По итогам саммита Горбачёв и Буш заявили, что мир вступает в новую эру, что «угрозы насильственных действий, недоверие, психологическая и идеологическая борьба» должны уйти в прошлое. После этого Буш встретился с европейскими и натовскими лидерами, обсуждая контуры нового мира и перспективы наступления новой мирной эпохи. Горбачёв отправился в трещавший по швам Советский Союз: на II Съезде народных депутатов Ельцин атаковал Горбачёва и КПСС в целом, в Литве дело быстро шло к независимости, в Карабахе разгорался конфликт, грозивший полноценной войной двух республик. Через две недели после встречи на Мальте в Румынии началась революция, которая свергла многолетнего диктатора Чаушеску. На католическое Рождество 1989 года его вместе с женой судили и в тот же день расстреляли во дворе казармы.
Так начиналась эпоха прочного мира.
Кинематограф основан на инерции зрения — это благодаря ей 24 кадра в секунду для нас выглядят как плавное изображение, а не мерцающие картинки. Но кино также присуща инерция иного рода. Запустить картину в производство, снять и распространить — всё это требует времени. Пока Горбачёв подписывал договор ДРСМД с Рейганом, а затем обсуждал с Бушем условия окончания холодной войны, кинематографисты продолжали твердить о ядерном оружии, словно не чувствуя глобального потепления.

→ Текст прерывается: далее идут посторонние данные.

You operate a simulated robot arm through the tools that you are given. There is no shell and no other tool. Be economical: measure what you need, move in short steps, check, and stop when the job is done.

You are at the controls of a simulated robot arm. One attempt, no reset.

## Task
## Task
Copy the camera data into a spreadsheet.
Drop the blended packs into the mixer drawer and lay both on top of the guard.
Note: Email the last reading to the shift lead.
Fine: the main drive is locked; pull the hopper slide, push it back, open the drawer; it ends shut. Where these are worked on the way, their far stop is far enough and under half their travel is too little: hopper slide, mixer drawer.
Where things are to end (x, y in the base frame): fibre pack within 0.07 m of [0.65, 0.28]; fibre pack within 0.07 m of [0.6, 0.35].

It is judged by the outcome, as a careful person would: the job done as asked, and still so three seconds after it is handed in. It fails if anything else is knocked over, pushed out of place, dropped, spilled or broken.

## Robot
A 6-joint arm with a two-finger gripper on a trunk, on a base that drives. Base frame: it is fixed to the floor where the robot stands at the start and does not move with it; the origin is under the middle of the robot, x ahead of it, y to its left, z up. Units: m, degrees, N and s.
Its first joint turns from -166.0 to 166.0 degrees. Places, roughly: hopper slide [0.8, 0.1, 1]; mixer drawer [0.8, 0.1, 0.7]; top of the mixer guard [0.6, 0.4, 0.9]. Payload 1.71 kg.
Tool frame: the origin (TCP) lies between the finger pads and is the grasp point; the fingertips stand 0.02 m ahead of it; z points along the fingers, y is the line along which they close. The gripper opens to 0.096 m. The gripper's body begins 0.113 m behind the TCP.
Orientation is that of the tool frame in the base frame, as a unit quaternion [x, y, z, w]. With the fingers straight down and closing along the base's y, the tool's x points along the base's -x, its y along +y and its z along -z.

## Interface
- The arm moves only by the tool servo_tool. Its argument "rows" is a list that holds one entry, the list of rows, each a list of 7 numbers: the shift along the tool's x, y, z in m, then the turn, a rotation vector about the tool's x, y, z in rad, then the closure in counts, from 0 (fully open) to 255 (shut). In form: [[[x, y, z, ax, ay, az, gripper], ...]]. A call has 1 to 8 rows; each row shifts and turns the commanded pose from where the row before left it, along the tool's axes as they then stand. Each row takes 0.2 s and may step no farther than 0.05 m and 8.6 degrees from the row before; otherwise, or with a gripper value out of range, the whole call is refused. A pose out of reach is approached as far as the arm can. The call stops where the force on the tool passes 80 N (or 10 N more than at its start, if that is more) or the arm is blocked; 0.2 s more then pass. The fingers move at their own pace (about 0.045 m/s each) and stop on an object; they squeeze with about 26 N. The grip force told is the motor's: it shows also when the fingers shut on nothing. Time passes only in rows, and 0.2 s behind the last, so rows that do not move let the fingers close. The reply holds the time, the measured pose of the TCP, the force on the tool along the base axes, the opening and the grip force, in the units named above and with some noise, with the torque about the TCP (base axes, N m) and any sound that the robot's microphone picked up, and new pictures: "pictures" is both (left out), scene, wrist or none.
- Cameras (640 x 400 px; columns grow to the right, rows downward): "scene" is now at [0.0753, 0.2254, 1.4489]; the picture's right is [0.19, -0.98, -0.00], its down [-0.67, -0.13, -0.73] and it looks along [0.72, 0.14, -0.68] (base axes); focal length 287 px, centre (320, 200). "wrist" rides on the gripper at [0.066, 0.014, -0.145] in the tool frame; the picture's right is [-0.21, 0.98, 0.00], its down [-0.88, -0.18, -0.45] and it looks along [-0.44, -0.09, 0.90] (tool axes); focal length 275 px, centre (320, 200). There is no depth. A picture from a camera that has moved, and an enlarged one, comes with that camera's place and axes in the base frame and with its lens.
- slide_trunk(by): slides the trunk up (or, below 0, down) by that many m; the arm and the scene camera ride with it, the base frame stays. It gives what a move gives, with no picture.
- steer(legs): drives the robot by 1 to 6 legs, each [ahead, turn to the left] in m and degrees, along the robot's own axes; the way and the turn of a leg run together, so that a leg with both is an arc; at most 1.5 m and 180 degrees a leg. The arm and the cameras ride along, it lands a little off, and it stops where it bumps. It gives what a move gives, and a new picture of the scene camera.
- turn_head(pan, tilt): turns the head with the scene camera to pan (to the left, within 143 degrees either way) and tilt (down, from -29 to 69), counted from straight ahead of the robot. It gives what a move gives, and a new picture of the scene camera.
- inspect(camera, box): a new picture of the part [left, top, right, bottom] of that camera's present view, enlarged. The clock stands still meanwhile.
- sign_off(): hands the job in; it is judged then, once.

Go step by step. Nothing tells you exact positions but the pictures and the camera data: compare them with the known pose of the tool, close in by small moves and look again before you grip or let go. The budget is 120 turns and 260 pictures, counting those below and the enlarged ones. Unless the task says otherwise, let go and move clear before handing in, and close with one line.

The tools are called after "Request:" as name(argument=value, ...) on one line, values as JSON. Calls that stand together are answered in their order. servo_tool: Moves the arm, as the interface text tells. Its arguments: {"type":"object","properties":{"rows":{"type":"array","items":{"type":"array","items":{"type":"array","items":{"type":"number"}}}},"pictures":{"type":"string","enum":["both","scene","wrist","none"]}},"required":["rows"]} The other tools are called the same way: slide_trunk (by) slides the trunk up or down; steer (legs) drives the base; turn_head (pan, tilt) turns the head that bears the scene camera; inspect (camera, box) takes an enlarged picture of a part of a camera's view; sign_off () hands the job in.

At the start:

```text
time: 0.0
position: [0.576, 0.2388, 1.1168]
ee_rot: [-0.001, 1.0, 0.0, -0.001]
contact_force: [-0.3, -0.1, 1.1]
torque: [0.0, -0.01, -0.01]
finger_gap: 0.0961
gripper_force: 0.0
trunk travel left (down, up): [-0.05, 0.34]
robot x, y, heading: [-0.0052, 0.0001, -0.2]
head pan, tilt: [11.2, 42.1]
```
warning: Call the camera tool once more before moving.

В 1986 году выходит британский «Когда дует ветер» — анимационная экранизация известного комикса Рэймонда Бриггса. В центре фильма — пожилая британская пара, пытающаяся, сообразно инструкциям, знакомым нам по британским же «Военной игре» и «Нитям», пережить ядерный апокалипсис. Закат жизни пары проживается как закат человечества. В 1987 году итальянцы снимают «Контроль» с Бертом Ланкастером — историю о жестоком эксперименте, имитирующем жизнь в бомбоубежище. «Волшебная миля» 1988 года эксплуатирует страх войны на романтический манер: молодой человек узнаёт, что через час начнётся обмен ядерными ударами, а у него на вечер назначено свидание! В 1989-м англичане выпускают мини-сериал «Правила боя» — о Портсмуте накануне Третьей мировой. А в 1990 году на HBO выходит «Ядерный рассвет» — о том, как сам развал Советского Союза является политически взрывоопасным процессом. По сюжету оппозиционные силы СССР бомбят Донецк «от лица» НАТО, чтобы затруднить отношения с США, — и добиваются начала полномасштабной войны. Фильм во многом следует схеме «Системы безопасности» Люмета (1964), демонстрируя, как трудно в случае ошибки отменить уже отданные приказы. По этим лентам можно диагностировать полураспад темы. Это предельно разные картины, работающие с сюжетом ядерной угрозы как понятным, хотя уже несколько обветрившимся фоном.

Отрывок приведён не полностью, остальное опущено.